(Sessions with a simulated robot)
- - - - -

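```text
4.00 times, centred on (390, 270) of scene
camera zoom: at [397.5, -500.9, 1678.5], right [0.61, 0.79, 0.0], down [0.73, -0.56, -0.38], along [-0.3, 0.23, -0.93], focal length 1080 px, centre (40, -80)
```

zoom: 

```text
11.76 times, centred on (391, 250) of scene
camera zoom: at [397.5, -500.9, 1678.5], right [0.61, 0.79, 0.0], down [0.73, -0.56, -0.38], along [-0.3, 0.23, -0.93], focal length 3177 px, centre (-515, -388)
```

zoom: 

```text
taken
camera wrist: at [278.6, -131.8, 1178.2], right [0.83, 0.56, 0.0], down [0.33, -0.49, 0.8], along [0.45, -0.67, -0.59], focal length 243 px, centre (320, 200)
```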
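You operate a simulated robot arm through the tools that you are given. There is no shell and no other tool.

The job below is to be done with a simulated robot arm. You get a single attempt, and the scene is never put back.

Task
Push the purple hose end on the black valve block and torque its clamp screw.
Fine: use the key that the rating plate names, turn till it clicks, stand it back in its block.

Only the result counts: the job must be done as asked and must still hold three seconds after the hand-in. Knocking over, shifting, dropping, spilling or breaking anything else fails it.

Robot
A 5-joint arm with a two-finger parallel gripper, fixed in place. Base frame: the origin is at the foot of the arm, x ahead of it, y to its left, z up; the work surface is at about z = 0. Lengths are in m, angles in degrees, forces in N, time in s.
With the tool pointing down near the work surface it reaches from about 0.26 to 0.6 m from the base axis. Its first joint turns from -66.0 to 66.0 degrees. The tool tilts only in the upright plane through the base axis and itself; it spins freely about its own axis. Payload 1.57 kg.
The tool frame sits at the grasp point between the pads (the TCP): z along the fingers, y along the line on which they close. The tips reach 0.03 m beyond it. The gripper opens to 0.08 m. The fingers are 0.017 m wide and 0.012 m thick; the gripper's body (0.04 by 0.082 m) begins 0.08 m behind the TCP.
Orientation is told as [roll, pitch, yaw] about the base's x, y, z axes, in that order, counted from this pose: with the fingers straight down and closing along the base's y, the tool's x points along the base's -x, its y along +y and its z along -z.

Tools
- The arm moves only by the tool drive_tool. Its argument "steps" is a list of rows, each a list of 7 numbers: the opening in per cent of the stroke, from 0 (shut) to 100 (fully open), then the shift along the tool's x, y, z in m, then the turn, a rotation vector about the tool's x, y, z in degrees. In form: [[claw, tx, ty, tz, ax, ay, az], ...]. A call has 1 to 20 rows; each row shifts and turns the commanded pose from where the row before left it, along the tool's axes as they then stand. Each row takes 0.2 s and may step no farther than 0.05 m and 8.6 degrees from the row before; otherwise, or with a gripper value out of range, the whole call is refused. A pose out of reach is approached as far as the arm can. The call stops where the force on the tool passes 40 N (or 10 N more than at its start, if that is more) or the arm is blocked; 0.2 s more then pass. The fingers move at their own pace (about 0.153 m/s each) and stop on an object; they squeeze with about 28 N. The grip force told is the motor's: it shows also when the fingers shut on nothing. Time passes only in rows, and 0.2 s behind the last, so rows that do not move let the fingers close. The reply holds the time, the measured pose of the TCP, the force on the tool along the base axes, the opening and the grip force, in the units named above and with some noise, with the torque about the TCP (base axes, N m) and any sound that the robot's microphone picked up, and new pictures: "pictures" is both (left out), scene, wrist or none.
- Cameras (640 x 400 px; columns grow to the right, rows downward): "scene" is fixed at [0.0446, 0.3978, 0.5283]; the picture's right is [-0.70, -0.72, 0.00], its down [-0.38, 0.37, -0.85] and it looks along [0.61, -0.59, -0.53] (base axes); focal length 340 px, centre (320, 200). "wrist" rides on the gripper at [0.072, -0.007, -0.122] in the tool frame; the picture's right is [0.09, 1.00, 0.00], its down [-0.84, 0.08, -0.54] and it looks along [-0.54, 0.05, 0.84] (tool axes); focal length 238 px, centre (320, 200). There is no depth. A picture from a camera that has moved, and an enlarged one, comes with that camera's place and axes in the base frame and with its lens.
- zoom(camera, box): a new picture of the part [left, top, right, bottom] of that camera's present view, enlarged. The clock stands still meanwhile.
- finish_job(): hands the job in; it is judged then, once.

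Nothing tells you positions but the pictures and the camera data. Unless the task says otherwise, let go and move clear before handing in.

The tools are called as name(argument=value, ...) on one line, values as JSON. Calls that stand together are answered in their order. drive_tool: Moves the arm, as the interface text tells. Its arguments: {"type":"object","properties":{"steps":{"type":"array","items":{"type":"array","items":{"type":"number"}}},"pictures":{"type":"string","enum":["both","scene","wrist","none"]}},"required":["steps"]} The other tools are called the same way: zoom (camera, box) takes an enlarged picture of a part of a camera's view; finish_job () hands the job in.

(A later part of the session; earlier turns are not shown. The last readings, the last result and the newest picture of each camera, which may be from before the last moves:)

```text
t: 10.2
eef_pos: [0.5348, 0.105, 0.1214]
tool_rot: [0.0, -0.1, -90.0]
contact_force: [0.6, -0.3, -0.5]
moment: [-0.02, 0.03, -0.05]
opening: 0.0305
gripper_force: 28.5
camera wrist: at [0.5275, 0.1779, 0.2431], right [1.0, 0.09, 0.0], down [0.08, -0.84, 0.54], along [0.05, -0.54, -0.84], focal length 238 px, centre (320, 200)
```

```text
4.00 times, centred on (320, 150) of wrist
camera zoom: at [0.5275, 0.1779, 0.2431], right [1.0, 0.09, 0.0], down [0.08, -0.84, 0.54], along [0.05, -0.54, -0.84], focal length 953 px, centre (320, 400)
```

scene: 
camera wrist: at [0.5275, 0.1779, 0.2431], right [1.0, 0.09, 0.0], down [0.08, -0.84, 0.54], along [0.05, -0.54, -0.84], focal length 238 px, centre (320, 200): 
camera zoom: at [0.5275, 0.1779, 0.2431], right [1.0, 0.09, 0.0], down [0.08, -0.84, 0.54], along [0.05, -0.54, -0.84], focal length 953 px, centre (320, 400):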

- - - - -

§ Directive:
Output the listing above without altering a single character.

§ The response:
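```text
4.00 times, centred on (390, 270) of scene
camera zoom: at [397.5, -500.9, 1678.5], right [0.61, 0.79, 0.0], down [0.73, -0.56, -0.38], along [-0.3, 0.23, -0.93], focal length 1080 px, centre (40, -80)
```

zoom: 

```text
11.76 times, centred on (391, 250) of scene
camera zoom: at [397.5, -500.9, 1678.5], right [0.61, 0.79, 0.0], down [0.73, -0.56, -0.38], along [-0.3, 0.23, -0.93], focal length 3177 px, centre (-515, -388)
```

zoom: 

```text
taken
camera wrist: at [278.6, -131.8, 1178.2], right [0.83, 0.56, 0.0], down [0.33, -0.49, 0.8], along [0.45, -0.67, -0.59], focal length 243 px, centre (320, 200)
```
You operate a simulated robot arm through the tools that you are given. There is no shell and no other tool.

The job below is to be done with a simulated robot arm. You get a single attempt, and the scene is never put back.

Task
Push the purple hose end on the black valve block and torque its clamp screw.
Fine: use the key that the rating plate names, turn till it clicks, stand it back in its block.

Only the result counts: the job must be done as asked and must still hold three seconds after the hand-in. Knocking over, shifting, dropping, spilling or breaking anything else fails it.

Robot
A 5-joint arm with a two-finger parallel gripper, fixed in place. Base frame: the origin is at the foot of the arm, x ahead of it, y to its left, z up; the work surface is at about z = 0. Lengths are in m, angles in degrees, forces in N, time in s.
With the tool pointing down near the work surface it reaches from about 0.26 to 0.6 m from the base axis. Its first joint turns from -66.0 to 66.0 degrees. The tool tilts only in the upright plane through the base axis and itself; it spins freely about its own axis. Payload 1.57 kg.
The tool frame sits at the grasp point between the pads (the TCP): z along the fingers, y along the line on which they close. The tips reach 0.03 m beyond it. The gripper opens to 0.08 m. The fingers are 0.017 m wide and 0.012 m thick; the gripper's body (0.04 by 0.082 m) begins 0.08 m behind the TCP.
Orientation is told as [roll, pitch, yaw] about the base's x, y, z axes, in that order, counted from this pose: with the fingers straight down and closing along the base's y, the tool's x points along the base's -x, its y along +y and its z along -z.

Tools
- The arm moves only by the tool drive_tool. Its argument "steps" is a list of rows, each a list of 7 numbers: the opening in per cent of the stroke, from 0 (shut) to 100 (fully open), then the shift along the tool's x, y, z in m, then the turn, a rotation vector about the tool's x, y, z in degrees. In form: [[claw, tx, ty, tz, ax, ay, az], ...]. A call has 1 to 20 rows; each row shifts and turns the commanded pose from where the row before left it, along the tool's axes as they then stand. Each row takes 0.2 s and may step no farther than 0.05 m and 8.6 degrees from the row before; otherwise, or with a gripper value out of range, the whole call is refused. A pose out of reach is approached as far as the arm can. The call stops where the force on the tool passes 40 N (or 10 N more than at its start, if that is more) or the arm is blocked; 0.2 s more then pass. The fingers move at their own pace (about 0.153 m/s each) and stop on an object; they squeeze with about 28 N. The grip force told is the motor's: it shows also when the fingers shut on nothing. Time passes only in rows, and 0.2 s behind the last, so rows that do not move let the fingers close. The reply holds the time, the measured pose of the TCP, the force on the tool along the base axes, the opening and the grip force, in the units named above and with some noise, with the torque about the TCP (base axes, N m) and any sound that the robot's microphone picked up, and new pictures: "pictures" is both (left out), scene, wrist or none.
- Cameras (640 x 400 px; columns grow to the right, rows downward): "scene" is fixed at [0.0446, 0.3978, 0.5283]; the picture's right is [-0.70, -0.72, 0.00], its down [-0.38, 0.37, -0.85] and it looks along [0.61, -0.59, -0.53] (base axes); focal length 340 px, centre (320, 200). "wrist" rides on the gripper at [0.072, -0.007, -0.122] in the tool frame; the picture's right is [0.09, 1.00, 0.00], its down [-0.84, 0.08, -0.54] and it looks along [-0.54, 0.05, 0.84] (tool axes); focal length 238 px, centre (320, 200). There is no depth. A picture from a camera that has moved, and an enlarged one, comes with that camera's place and axes in the base frame and with its lens.
- zoom(camera, box): a new picture of the part [left, top, right, bottom] of that camera's present view, enlarged. The clock stands still meanwhile.
- finish_job(): hands the job in; it is judged then, once.

Nothing tells you positions but the pictures and the camera data. Unless the task says otherwise, let go and move clear before handing in.

The tools are called as name(argument=value, ...) on one line, values as JSON. Calls that stand together are answered in their order. drive_tool: Moves the arm, as the interface text tells. Its arguments: {"type":"object","properties":{"steps":{"type":"array","items":{"type":"array","items":{"type":"number"}}},"pictures":{"type":"string","enum":["both","scene","wrist","none"]}},"required":["steps"]} The other tools are called the same way: zoom (camera, box) takes an enlarged picture of a part of a camera's view; finish_job () hands the job in.

(A later part of the session; earlier turns are not shown. The last readings, the last result and the newest picture of each camera, which may be from before the last moves:)

```text
t: 10.2
eef_pos: [0.5348, 0.105, 0.1214]
tool_rot: [0.0, -0.1, -90.0]
contact_force: [0.6, -0.3, -0.5]
moment: [-0.02, 0.03, -0.05]
opening: 0.0305
gripper_force: 28.5
camera wrist: at [0.5275, 0.1779, 0.2431], right [1.0, 0.09, 0.0], down [0.08, -0.84, 0.54], along [0.05, -0.54, -0.84], focal length 238 px, centre (320, 200)
```

```text
4.00 times, centred on (320, 150) of wrist
camera zoom: at [0.5275, 0.1779, 0.2431], right [1.0, 0.09, 0.0], down [0.08, -0.84, 0.54], along [0.05, -0.54, -0.84], focal length 953 px, centre (320, 400)
```

scene: 
camera wrist: at [0.5275, 0.1779, 0.2431], right [1.0, 0.09, 0.0], down [0.08, -0.84, 0.54], along [0.05, -0.54, -0.84], focal length 238 px, centre (320, 200): 
camera zoom: at [0.5275, 0.1779, 0.2431], right [1.0, 0.09, 0.0], down [0.08, -0.84, 0.54], along [0.05, -0.54, -0.84], focal length 953 px, centre (320, 400):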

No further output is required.